2.6M Total people currently internally displaced across Myanmar

2.3M People currently displaced by clashes and insecurity since February 2021

306K People who remain internally displaced due to conflict prior to February 2021, mainly in Rakhine, Kachin, Chin, and Shan

18.6M People in Need 2024

5.3M People targeted for assistance 2024

$994M Requirement 2024

Displacement figures fluctuate during any given month. These figures represent the number of people currently verified as displaced. Cumulative numbers for returns and displacement are not always available.


Myanmar stands at the precipice at the end of 2023 with a deepening humanitarian crisis that has spiralled since the February 2021. The civilian population is living in fear for their lives, with coping capacities stretched to the limit. The crisis is now marked by surging displacement, a fragile security environment, profound protection threats and escalating unmet needs. The humanitarian situation remains grim at year’s end, largely fuelled by protection risks and conflict, compounded by a myriad of challenges, including food insecurity, a health system in crisis, disrupted education, huge numbers of people on the move amid fears for their safety, and the aftermath of Cyclone Mocha which struck Myanmar in May affecting 3 million people. Inflation and conflict are driving up the price of food, fuel, and other basic items, leaving vulnerable households hungry and in economic distress with increasing numbers resorting to negative coping measures to survive.

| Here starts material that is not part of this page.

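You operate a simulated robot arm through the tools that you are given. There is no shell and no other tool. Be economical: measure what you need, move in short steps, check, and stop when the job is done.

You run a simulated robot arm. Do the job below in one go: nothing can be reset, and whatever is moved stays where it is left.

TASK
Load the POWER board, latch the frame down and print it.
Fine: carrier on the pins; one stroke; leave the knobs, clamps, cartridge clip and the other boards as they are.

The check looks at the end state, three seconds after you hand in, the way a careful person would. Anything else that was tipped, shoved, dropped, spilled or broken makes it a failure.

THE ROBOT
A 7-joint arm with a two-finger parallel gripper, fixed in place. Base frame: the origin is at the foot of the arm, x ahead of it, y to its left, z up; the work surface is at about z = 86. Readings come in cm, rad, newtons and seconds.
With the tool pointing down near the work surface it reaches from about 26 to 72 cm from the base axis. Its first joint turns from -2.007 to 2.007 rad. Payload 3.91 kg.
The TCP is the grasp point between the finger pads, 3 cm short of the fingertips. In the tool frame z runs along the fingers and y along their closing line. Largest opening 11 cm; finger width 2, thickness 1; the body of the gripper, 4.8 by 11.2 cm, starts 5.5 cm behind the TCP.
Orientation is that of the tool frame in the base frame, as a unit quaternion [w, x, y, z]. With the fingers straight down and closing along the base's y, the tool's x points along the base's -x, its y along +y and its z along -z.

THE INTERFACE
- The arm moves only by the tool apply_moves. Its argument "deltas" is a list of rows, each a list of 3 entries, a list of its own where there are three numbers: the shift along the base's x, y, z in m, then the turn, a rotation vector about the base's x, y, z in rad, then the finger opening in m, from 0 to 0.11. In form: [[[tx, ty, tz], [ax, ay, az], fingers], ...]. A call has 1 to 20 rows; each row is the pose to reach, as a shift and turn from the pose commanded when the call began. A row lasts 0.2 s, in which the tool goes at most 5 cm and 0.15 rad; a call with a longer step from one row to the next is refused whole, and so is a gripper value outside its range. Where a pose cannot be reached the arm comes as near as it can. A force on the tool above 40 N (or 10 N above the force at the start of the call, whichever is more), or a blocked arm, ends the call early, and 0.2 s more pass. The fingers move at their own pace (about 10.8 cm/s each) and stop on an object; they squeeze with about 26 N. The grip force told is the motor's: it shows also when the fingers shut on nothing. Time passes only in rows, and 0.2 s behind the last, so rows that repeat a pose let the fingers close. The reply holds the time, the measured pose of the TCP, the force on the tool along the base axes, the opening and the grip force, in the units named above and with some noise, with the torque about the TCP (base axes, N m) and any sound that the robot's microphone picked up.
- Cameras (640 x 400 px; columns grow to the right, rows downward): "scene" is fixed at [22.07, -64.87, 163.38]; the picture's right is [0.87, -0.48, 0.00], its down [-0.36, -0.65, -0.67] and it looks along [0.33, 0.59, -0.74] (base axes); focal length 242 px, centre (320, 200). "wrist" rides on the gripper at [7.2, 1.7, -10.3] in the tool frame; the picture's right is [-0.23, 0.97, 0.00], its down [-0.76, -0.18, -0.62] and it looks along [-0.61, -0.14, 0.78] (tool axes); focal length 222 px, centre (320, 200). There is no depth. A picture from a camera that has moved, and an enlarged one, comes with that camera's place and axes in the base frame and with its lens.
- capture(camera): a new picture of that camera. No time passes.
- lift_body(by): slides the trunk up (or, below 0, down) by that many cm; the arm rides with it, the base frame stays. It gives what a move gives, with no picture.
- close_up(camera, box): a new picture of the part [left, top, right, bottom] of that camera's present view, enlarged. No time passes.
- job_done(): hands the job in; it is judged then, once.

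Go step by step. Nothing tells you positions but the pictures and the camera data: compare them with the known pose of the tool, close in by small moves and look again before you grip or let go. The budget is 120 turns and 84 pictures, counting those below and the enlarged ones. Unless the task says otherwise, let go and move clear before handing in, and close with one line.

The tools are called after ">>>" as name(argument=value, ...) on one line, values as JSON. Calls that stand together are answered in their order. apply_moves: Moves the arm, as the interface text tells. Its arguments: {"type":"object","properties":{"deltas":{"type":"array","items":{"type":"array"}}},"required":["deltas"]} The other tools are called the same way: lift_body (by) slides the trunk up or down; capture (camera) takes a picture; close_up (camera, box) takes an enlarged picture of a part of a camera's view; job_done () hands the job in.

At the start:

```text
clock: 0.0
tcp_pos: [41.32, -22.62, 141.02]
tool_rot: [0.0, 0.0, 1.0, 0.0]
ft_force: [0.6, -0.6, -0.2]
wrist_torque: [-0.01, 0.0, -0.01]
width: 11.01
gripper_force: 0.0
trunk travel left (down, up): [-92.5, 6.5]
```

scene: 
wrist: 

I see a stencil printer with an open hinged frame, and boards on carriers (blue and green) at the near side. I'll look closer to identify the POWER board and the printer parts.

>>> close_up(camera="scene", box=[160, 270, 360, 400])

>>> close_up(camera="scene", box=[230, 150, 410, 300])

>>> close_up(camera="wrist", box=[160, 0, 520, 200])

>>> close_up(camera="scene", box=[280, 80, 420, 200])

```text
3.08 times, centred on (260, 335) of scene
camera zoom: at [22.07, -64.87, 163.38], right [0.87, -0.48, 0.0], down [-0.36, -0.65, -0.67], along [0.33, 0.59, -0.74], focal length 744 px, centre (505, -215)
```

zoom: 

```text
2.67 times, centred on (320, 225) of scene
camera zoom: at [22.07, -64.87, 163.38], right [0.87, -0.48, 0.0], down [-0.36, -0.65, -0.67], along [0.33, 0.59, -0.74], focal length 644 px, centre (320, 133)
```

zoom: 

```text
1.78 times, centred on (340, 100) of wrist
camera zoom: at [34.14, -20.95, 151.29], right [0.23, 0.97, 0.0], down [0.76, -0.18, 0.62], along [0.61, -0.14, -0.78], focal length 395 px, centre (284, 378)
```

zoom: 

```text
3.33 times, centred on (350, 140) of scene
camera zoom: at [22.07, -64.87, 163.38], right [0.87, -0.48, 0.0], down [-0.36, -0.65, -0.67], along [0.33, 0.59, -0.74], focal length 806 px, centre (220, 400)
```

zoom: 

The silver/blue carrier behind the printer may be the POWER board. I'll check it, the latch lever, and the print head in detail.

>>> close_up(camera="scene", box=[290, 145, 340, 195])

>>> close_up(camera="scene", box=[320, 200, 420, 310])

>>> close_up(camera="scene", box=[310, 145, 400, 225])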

The final days of 2023 have been marked by continued intense fighting across a majority of states and regions, with civilians fleeing their homes often multiple times, in large part due to fears over attacks. As of 25 December, more than 2.6 million people estimated were displaced nationwide, with most surviving in terrible conditions, lacking adequate shelter, most often in informal sites and in desperate need of access to basic services such as clean water. People on the move continue to be exposed to escalating explosive ordnance risks, and those in situations of protracted displacement face intensification of their vulnerabilities over time.